Given text.
* * *

The word queer literally means unusual, different from the norm, an oddity. When you start delving into the notion of ‘queering the green’ you realise it is a multi-layered concept when applied to the subject of the whole anthology. Queering the Green asks the reader to consider the different meanings of ‘queer’, such as being at odds with your surroundings, the queering of language, viewing the world through a queer lens, or identifying as part of the Queer community. Maddern states in the introduction:  ‘… every poem is a queering of language; every poetry critic is a critic of the queer; every reader of poetry is engaged in a queer act; every performance of poetry is a queer iteration’. These different readings of the word are intrinsically linked, yet, as Maddern goes on to point out: ‘But only we are queer’.7

 

Which then naturally raises the question ‘and what is ‘the green’?’ Is it the symbolic Ireland Yeats explores in Easter, 1916; a source of pride and patriotism worth fighting to the death for? Is it the vivid green of the rugged, fertile landscape of a small island on the edge of the Atlantic ocean (a departure point or a destination, depending on your point of view)? Is it an identity; an innate sense of Irishness residing in the first person I? Is it a sense of tradition or home? Queering the Green affirms on every page, like the word ‘queer’, ‘the green’ contains a tangled web of all of these definitions. Maybe Maddern could have also added: ‘but only we are green as well’.

* * *

Information supplied.
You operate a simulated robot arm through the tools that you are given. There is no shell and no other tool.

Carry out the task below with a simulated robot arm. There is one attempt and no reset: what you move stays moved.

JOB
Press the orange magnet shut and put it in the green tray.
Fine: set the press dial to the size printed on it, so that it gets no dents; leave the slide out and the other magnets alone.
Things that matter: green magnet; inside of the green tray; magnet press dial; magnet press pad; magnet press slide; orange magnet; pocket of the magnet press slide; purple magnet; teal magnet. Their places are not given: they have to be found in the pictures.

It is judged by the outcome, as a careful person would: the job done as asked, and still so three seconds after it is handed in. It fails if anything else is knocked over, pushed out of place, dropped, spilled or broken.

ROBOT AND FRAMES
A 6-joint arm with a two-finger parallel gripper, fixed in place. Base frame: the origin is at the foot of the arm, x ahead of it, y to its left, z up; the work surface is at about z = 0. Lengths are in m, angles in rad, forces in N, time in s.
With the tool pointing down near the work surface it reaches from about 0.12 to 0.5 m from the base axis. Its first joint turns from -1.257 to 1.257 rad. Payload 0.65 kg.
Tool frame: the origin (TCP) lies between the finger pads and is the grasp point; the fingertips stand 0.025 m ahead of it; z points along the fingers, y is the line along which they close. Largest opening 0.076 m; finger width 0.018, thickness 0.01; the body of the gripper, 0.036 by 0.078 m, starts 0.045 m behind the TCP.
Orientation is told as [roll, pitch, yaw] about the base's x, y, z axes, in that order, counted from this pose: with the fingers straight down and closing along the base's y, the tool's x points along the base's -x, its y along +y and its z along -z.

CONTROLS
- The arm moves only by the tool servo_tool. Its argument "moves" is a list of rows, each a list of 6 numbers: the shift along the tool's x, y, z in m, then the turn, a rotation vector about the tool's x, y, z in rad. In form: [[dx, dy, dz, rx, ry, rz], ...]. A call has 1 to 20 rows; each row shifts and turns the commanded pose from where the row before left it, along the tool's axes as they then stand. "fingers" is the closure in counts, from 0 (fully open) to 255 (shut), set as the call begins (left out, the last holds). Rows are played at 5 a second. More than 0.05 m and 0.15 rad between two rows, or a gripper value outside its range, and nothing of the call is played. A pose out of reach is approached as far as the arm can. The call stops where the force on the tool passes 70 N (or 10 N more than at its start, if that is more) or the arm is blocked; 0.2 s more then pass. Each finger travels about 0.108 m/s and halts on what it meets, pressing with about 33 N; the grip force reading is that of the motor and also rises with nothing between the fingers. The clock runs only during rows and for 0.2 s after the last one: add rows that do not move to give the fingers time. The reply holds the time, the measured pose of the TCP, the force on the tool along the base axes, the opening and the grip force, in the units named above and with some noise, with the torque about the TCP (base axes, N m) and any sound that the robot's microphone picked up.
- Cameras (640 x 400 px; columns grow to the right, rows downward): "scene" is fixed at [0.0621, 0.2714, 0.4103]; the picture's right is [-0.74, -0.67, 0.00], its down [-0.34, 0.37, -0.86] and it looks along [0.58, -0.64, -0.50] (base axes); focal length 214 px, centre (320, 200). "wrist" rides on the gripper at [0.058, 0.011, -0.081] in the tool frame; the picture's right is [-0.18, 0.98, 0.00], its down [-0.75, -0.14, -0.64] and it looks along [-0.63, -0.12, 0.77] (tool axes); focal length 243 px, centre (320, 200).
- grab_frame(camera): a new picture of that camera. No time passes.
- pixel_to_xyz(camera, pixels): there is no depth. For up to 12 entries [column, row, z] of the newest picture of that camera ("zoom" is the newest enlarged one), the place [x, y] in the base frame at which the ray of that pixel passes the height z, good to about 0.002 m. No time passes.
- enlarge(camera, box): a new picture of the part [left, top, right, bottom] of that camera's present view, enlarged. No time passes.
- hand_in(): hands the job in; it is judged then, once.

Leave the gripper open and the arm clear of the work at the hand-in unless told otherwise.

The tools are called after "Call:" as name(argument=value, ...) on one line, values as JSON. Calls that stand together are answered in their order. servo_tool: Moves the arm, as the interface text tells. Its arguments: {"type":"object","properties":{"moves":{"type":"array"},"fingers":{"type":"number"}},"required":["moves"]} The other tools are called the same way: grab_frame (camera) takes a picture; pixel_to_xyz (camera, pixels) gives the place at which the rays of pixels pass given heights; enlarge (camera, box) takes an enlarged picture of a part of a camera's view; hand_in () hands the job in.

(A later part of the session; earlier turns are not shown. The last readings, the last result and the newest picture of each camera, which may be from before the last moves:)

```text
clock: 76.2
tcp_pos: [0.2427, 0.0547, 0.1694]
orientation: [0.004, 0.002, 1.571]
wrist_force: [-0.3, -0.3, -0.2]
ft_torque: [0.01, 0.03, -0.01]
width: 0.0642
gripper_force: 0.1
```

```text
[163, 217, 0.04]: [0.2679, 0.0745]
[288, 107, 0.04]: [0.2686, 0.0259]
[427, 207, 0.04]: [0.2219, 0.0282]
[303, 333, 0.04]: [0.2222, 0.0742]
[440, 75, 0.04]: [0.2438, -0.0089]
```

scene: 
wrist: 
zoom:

* * *

What this exercise asks.
(1) Reproduce the wording of the given text between "Which then naturally" and "green as well’.", with both ends included.
(2) How does the given text go on? Write the next part.

Response list.
(1)
Which then naturally raises the question ‘and what is ‘the green’?’ Is it the symbolic Ireland Yeats explores in Easter, 1916; a source of pride and patriotism worth fighting to the death for? Is it the vivid green of the rugged, fertile landscape of a small island on the edge of the Atlantic ocean (a departure point or a destination, depending on your point of view)? Is it an identity; an innate sense of Irishness residing in the first person I? Is it a sense of tradition or home? Queering the Green affirms on every page, like the word ‘queer’, ‘the green’ contains a tangled web of all of these definitions. Maybe Maddern could have also added: ‘but only we are green as well’.

(2)
 

Queering the Green, whilst drawing on and respecting the past, both socio-politically and lyrically, deftly and thoughtfully brings together the diversity of thought, approach, subject matter and literary application evident in the contemporary Irish poetic landscape. It also points towards an inclusive, experimental and bright future for Irish literary practice. It really is a must-read for anyone interested in contemporary poetry and Queer voices; a collection full of moments of Regan’s ‘perfect clash’ between the past, the present and the future of Irish and Queer identity.

  1. Yeats, William, “Easter 1916” and Other Poems, (Dover Publications, Mineola, New York, 2012).
  2. Maddern, Paul, Queering the Green, ed. Maddern, Paul, (The Lifeboat Press, Belfast, 2021), p xxiii.
  3. Clancy, Sarah, Gorse, ‘Queering the Green’, p44.
  4. Regan, Padraig, Salt Island, ibid.
  5. Maddern, Paul, ibid., p xxix.
  6. Taylor, Rosamund, The Proof, ibid., p359.
  7. Maddern, Paul, ibid., p xxii.
Buy Queering the Green here.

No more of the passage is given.